Afin de comprendre quelles sont les émotions les plus fréquentes chez les enseignants, ce qui les déclenche et comment elles évoluent avec l’expérience, une étude a été menée durant quatre ans, de 2016 à 2019, avec des cohortes de professeurs d’anglais novices et des enseignants plus expérimentés à différents stades de leur carrière.

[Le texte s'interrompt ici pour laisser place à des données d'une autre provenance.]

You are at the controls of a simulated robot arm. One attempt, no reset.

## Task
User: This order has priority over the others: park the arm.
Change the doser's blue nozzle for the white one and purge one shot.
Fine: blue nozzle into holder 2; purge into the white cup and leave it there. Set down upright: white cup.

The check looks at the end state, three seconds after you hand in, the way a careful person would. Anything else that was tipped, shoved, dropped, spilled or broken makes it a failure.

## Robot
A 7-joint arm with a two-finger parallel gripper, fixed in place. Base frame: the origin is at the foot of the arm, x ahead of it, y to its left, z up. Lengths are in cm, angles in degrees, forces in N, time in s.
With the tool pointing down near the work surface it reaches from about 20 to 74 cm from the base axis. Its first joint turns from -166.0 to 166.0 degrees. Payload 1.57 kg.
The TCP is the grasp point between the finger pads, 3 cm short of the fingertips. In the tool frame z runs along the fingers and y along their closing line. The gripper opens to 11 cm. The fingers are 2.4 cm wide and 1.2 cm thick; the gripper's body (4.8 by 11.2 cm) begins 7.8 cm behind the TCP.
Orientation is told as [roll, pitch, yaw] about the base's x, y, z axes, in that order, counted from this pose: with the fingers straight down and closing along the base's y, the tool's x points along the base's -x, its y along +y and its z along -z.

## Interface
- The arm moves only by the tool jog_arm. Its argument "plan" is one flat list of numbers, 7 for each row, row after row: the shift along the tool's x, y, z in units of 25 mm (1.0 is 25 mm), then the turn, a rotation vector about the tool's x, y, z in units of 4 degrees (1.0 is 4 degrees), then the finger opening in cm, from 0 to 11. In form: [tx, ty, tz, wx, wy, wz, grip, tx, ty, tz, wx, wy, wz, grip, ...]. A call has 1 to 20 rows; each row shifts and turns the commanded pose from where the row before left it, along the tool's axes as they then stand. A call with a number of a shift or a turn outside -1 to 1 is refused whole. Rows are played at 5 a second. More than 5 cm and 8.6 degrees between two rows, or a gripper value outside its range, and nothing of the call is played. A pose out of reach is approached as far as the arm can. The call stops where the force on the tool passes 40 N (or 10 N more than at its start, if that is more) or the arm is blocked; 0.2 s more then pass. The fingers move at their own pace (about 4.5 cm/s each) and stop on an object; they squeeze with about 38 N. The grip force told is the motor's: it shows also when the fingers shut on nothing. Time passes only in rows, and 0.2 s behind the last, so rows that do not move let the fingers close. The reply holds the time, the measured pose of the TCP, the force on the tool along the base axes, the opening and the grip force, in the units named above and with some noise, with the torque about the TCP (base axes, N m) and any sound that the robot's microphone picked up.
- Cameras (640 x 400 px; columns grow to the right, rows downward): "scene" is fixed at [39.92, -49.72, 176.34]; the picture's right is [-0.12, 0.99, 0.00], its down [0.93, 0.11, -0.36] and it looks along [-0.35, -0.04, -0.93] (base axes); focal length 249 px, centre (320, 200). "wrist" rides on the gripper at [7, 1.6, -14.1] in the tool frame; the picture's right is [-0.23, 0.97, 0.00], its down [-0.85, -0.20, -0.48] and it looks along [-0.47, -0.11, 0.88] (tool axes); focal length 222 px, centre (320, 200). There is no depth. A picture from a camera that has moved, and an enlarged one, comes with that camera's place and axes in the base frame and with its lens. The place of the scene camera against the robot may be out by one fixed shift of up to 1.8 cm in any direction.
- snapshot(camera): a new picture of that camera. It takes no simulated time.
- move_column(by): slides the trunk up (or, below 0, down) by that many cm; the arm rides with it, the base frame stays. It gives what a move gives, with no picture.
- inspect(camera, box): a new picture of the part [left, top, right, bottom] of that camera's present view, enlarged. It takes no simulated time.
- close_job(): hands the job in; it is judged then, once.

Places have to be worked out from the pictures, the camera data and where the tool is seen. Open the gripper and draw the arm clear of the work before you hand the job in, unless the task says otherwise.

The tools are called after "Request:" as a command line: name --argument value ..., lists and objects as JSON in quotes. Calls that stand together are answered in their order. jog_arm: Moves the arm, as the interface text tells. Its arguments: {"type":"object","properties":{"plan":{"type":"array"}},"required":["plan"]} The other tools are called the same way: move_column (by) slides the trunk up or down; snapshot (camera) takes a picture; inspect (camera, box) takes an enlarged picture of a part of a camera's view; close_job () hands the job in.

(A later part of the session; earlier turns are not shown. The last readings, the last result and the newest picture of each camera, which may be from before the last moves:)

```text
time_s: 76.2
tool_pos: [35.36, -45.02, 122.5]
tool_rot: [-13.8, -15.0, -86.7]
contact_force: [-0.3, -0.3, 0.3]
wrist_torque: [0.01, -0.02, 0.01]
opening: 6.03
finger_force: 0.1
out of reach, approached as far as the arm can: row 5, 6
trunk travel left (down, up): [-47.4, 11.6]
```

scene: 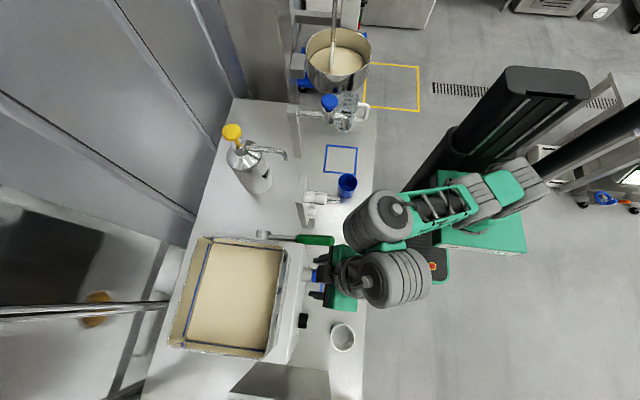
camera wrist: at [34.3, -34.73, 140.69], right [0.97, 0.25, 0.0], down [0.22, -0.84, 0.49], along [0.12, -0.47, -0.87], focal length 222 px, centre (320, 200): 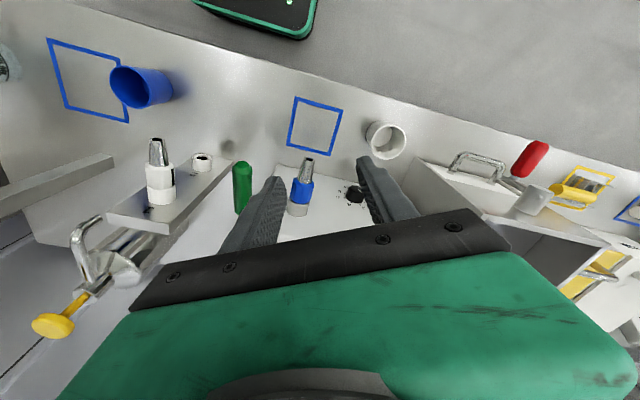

L’analyse des réponses obtenues a permis d’observer que, quels que soient leur ancienneté et leur niveau de compétences, les enseignants ressentent majoritairement des émotions négatives au quotidien (57,5 % chez les enseignants novices). Cependant, si on établit un classement des émotions en fonction de leur nombre d’occurrences, la joie arrive toujours en première place, et la colère en deuxième position. Ceci signifie que le métier d’enseignant joue sur les extrêmes et n’est pas de tout repos émotionnellement parlant.

Entre doutes et colère

De manière assez cohérente, la rupture du contrat pédagogique, et plus spécifiquement le « comportement inadapté des élèves » émerge comme le premier élément déclencheur de la colère, comme on peut l’observer dans l’exemple suivant :

« J’ai ressenti de la colère avec une classe de sixième pénible aujourd’hui : bavarde, passive, travail non fait. Si l’on ne peut plus compter sur les petits sixièmes pourtant assez craintifs face à l’autorité, alors où va-t-on ? ! »

On…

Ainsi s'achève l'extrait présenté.